### Set task A
Copy the whole text extract, the one that starts with "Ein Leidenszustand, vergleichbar".

### Text extract
Ein Leidenszustand, vergleichbar den vorstehend genannten Regelbeispielen, ist jedoch nicht dauerhaft gegeben. Der Senat verkennt nicht, dass im Akutfall aufgrund der hieraus resultierenden Schmerzen ein weiteres Fortbewegen so gut wie unmöglich ist. Der Hoden ist jedoch nicht ständig verlagert bzw. eingeklemmt. Dr. W. hat mit Attest vom 22.11.2012 zutreffend darauf hingewiesen, dass es immer wieder zu Schmerzepisoden kommen kann, die unterschiedlich lange andauern können. Intermittierend auftretende Schmerzzustande begründen jedoch keine dauerhaft erhebliche Gehbehinderung im Sinne von § 146 Abs. 1 SGB IX.

### Records to process
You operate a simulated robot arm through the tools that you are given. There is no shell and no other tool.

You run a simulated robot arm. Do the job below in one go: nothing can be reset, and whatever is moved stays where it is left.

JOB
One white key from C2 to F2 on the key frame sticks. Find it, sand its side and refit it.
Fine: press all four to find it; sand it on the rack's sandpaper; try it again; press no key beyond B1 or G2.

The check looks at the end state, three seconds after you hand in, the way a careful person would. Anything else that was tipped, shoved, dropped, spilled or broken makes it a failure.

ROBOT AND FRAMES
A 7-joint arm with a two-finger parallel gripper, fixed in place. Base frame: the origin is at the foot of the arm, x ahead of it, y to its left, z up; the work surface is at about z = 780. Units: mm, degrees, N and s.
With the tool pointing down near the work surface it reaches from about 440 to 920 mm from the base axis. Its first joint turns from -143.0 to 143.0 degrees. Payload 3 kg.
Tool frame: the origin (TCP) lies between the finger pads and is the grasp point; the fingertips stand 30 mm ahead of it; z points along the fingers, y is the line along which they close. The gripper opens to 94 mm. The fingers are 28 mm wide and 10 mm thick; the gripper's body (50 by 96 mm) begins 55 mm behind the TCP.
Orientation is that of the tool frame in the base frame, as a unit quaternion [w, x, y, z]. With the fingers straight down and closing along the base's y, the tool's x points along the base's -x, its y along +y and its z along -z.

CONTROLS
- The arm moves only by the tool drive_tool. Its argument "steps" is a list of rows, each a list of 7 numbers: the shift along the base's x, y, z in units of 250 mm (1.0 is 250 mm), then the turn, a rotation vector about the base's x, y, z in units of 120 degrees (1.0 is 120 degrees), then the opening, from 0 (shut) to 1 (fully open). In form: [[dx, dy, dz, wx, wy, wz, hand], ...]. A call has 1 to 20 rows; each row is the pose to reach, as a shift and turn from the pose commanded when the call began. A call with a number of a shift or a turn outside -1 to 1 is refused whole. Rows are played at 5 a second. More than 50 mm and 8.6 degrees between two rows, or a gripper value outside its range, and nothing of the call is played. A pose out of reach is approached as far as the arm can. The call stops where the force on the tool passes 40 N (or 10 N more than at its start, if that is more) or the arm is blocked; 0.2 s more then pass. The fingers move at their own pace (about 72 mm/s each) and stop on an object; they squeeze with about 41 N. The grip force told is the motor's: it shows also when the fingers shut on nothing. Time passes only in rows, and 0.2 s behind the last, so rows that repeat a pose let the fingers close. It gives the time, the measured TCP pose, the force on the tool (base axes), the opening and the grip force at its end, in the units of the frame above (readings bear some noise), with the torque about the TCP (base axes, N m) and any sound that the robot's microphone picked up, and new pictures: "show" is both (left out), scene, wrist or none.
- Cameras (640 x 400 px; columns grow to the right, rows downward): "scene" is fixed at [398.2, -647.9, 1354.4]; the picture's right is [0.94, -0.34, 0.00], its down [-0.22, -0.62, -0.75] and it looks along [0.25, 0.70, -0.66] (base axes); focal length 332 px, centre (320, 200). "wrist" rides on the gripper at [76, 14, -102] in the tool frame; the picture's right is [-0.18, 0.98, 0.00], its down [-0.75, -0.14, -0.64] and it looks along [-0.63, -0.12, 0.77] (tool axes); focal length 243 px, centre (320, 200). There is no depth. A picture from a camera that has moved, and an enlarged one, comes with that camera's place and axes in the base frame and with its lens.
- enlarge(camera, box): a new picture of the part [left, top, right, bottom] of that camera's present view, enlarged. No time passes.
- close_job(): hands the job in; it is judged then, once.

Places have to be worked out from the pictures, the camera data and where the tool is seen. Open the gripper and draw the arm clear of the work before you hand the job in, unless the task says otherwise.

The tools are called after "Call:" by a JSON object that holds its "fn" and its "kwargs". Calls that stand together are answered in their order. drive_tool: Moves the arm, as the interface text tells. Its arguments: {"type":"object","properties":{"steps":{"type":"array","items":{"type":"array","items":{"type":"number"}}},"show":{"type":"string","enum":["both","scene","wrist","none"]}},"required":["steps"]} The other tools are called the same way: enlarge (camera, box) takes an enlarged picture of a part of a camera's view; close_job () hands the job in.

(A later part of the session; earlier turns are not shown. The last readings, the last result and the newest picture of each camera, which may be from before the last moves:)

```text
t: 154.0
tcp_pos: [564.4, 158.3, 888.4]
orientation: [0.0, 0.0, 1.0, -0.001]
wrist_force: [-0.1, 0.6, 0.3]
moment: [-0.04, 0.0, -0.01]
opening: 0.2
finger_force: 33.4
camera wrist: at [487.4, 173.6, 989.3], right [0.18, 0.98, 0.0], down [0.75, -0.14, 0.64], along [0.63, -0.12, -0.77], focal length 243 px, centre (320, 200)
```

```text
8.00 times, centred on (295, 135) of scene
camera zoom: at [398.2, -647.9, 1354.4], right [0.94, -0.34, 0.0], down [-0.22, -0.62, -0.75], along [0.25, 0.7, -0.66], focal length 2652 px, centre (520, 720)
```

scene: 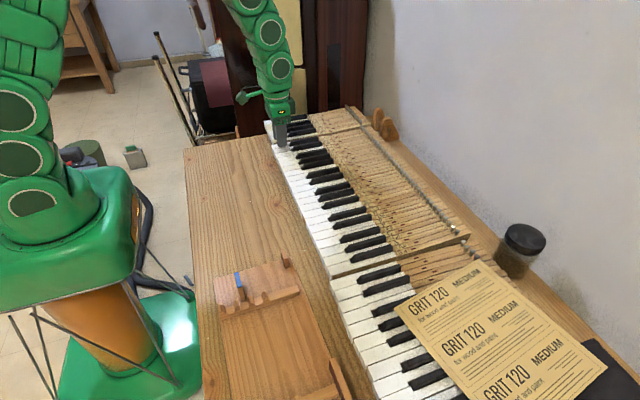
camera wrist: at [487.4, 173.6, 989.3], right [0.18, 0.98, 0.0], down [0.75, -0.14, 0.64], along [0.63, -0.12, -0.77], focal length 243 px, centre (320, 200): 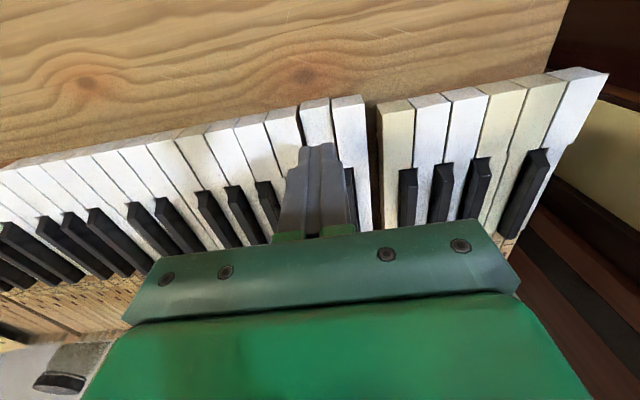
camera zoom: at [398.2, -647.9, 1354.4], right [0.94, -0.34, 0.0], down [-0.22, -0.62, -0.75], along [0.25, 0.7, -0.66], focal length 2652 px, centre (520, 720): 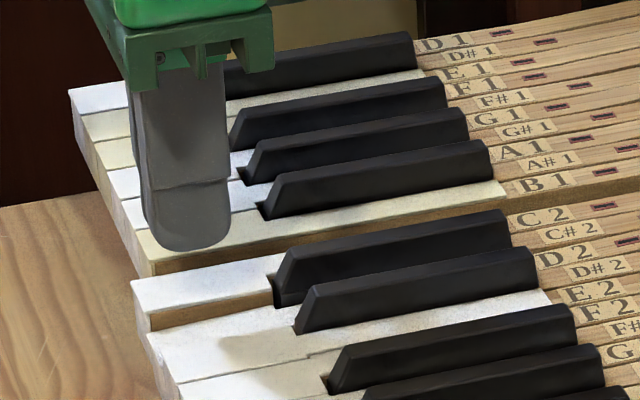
==
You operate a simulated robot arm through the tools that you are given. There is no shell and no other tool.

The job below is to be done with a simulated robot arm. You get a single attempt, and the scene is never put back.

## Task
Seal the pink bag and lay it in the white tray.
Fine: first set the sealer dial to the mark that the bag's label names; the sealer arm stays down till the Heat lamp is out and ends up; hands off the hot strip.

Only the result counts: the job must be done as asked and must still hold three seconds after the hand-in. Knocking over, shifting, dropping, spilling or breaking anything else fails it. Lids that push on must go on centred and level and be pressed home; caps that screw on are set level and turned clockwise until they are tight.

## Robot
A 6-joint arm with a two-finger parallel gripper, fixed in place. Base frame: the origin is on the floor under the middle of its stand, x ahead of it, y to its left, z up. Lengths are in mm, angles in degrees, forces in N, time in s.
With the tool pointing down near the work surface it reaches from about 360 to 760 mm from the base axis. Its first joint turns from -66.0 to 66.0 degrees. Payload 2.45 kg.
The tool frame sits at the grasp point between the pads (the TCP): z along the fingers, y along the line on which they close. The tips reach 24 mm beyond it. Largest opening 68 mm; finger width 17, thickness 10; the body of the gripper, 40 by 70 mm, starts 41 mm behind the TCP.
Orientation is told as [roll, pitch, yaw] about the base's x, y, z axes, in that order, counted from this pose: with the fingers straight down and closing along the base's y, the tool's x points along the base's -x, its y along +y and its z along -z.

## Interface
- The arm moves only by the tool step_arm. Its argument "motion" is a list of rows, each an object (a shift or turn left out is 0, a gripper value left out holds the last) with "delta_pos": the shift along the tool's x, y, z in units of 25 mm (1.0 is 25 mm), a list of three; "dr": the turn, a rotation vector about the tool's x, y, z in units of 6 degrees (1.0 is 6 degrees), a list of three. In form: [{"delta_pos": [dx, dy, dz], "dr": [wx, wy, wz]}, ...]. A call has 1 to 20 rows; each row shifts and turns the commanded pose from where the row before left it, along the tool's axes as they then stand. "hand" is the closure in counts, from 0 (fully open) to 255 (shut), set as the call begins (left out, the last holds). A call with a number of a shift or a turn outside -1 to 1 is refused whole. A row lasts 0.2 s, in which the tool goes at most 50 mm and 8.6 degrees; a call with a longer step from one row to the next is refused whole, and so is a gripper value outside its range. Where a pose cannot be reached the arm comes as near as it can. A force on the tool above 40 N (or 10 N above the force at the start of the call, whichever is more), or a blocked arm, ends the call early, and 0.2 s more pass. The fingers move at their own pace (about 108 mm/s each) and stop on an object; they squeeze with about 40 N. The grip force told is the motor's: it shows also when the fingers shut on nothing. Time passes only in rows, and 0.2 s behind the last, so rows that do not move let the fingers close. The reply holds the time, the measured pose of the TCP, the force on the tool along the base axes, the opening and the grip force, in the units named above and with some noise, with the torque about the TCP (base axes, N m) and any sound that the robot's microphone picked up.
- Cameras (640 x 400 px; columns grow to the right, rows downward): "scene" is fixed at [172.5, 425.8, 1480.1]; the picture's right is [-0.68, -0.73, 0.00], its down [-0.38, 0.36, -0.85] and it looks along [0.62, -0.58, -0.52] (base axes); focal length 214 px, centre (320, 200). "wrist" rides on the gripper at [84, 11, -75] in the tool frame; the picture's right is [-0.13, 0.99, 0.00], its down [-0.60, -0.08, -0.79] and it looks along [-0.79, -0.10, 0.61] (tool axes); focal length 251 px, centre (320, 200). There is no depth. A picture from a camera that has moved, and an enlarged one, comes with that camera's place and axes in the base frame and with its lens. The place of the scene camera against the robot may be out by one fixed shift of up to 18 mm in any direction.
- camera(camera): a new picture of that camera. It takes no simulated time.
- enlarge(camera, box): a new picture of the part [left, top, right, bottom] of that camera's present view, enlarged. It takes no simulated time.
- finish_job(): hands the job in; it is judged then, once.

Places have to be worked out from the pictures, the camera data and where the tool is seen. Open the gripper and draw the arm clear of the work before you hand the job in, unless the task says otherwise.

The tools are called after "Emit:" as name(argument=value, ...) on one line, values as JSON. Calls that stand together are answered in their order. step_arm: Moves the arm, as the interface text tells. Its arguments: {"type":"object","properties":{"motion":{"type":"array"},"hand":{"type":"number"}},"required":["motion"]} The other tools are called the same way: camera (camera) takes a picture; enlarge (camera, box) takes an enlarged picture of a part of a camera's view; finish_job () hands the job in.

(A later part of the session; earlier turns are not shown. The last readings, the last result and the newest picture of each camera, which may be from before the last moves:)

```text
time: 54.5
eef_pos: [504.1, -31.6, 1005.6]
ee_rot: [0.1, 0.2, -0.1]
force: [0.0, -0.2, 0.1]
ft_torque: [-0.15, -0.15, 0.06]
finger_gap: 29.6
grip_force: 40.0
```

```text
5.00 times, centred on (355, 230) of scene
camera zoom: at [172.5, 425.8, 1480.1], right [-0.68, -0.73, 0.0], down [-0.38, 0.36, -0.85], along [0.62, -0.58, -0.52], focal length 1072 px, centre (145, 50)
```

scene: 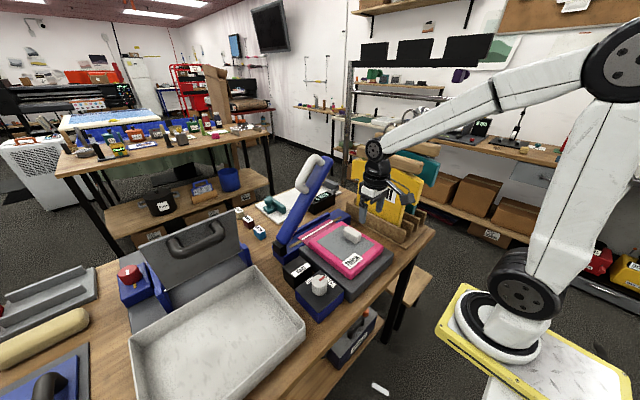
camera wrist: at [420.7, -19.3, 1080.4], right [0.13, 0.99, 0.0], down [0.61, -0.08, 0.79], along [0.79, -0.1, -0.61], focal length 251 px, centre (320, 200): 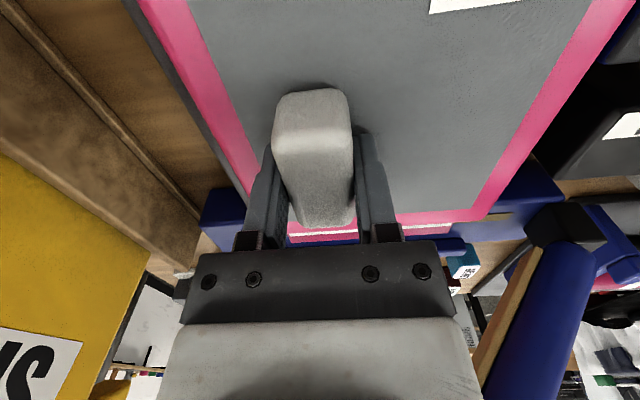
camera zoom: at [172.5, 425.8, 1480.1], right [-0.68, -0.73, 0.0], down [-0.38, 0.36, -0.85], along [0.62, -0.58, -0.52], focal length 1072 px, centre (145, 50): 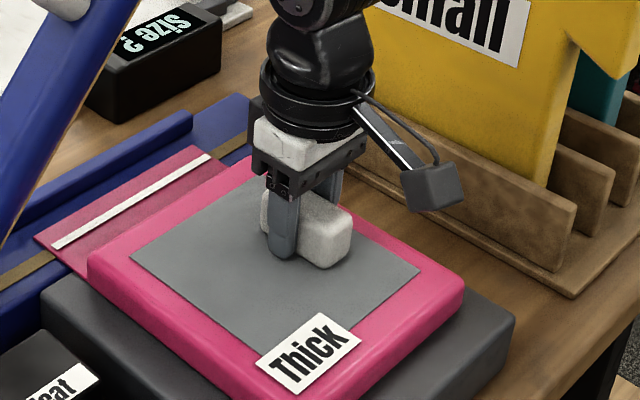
==
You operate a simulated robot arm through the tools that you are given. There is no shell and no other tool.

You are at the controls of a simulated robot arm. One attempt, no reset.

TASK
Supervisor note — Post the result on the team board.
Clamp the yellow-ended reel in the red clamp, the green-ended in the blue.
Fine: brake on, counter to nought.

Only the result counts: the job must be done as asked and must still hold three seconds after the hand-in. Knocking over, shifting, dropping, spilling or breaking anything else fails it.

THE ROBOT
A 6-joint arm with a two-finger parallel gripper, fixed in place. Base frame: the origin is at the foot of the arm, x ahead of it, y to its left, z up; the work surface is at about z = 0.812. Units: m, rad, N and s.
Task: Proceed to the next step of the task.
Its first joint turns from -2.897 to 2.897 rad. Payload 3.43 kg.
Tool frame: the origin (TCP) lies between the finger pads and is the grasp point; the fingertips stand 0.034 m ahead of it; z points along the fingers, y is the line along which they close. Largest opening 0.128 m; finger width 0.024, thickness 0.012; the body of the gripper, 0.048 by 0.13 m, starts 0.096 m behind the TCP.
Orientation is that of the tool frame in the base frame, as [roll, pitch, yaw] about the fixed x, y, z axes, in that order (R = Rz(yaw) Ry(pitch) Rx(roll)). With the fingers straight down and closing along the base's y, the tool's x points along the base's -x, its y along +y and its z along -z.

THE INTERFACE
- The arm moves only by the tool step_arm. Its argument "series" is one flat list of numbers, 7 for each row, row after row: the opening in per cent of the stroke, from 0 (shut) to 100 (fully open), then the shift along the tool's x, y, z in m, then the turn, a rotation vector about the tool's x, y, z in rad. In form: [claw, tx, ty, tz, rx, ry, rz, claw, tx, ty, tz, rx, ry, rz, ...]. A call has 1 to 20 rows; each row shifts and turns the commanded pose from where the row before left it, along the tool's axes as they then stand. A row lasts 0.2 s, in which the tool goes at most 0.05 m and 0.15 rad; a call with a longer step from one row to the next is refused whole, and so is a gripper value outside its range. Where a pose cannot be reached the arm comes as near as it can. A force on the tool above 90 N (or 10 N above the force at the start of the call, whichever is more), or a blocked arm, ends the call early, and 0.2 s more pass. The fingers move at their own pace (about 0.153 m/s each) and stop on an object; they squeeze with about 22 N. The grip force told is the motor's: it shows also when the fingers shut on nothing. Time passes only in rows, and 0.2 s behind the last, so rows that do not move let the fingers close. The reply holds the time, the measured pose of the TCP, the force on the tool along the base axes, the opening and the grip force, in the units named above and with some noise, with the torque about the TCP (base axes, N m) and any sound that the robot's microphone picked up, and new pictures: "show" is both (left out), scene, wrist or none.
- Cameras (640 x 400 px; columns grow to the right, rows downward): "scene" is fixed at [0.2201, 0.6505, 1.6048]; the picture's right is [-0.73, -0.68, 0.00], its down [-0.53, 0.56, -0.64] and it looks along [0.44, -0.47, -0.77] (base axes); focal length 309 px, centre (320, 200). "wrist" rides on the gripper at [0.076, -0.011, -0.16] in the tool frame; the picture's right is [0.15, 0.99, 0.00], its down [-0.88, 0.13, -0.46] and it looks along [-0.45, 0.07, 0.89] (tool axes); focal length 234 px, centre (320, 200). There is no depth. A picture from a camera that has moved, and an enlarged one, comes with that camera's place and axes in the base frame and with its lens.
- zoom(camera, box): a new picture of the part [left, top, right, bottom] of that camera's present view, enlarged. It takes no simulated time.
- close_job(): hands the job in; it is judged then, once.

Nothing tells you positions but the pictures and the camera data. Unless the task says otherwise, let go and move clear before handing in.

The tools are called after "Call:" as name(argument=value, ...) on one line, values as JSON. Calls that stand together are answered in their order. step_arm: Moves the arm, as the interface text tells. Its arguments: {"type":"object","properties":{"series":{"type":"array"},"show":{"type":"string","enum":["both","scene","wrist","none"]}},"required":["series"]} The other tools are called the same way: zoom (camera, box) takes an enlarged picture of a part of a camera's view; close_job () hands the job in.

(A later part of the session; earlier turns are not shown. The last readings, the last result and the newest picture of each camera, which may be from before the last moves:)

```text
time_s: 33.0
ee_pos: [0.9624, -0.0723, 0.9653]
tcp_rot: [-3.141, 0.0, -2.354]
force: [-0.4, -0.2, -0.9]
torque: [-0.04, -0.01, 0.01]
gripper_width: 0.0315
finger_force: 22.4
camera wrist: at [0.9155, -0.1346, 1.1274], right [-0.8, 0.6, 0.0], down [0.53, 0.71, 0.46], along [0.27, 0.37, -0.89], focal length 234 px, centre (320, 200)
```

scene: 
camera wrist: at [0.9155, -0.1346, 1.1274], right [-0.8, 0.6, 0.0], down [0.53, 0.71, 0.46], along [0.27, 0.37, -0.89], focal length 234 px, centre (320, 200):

### Set task B
Within the listing above, extract exactly the lines from the line with "The job below is" to the line with "Payload 2.45 kg.", the two named lines included, and no others.

### Final result A
Ein Leidenszustand, vergleichbar den vorstehend genannten Regelbeispielen, ist jedoch nicht dauerhaft gegeben. Der Senat verkennt nicht, dass im Akutfall aufgrund der hieraus resultierenden Schmerzen ein weiteres Fortbewegen so gut wie unmöglich ist. Der Hoden ist jedoch nicht ständig verlagert bzw. eingeklemmt. Dr. W. hat mit Attest vom 22.11.2012 zutreffend darauf hingewiesen, dass es immer wieder zu Schmerzepisoden kommen kann, die unterschiedlich lange andauern können. Intermittierend auftretende Schmerzzustande begründen jedoch keine dauerhaft erhebliche Gehbehinderung im Sinne von § 146 Abs. 1 SGB IX.

### Final result B
The job below is to be done with a simulated robot arm. You get a single attempt, and the scene is never put back.

## Task
Seal the pink bag and lay it in the white tray.
Fine: first set the sealer dial to the mark that the bag's label names; the sealer arm stays down till the Heat lamp is out and ends up; hands off the hot strip.

Only the result counts: the job must be done as asked and must still hold three seconds after the hand-in. Knocking over, shifting, dropping, spilling or breaking anything else fails it. Lids that push on must go on centred and level and be pressed home; caps that screw on are set level and turned clockwise until they are tight.

## Robot
A 6-joint arm with a two-finger parallel gripper, fixed in place. Base frame: the origin is on the floor under the middle of its stand, x ahead of it, y to its left, z up. Lengths are in mm, angles in degrees, forces in N, time in s.
With the tool pointing down near the work surface it reaches from about 360 to 760 mm from the base axis. Its first joint turns from -66.0 to 66.0 degrees. Payload 2.45 kg.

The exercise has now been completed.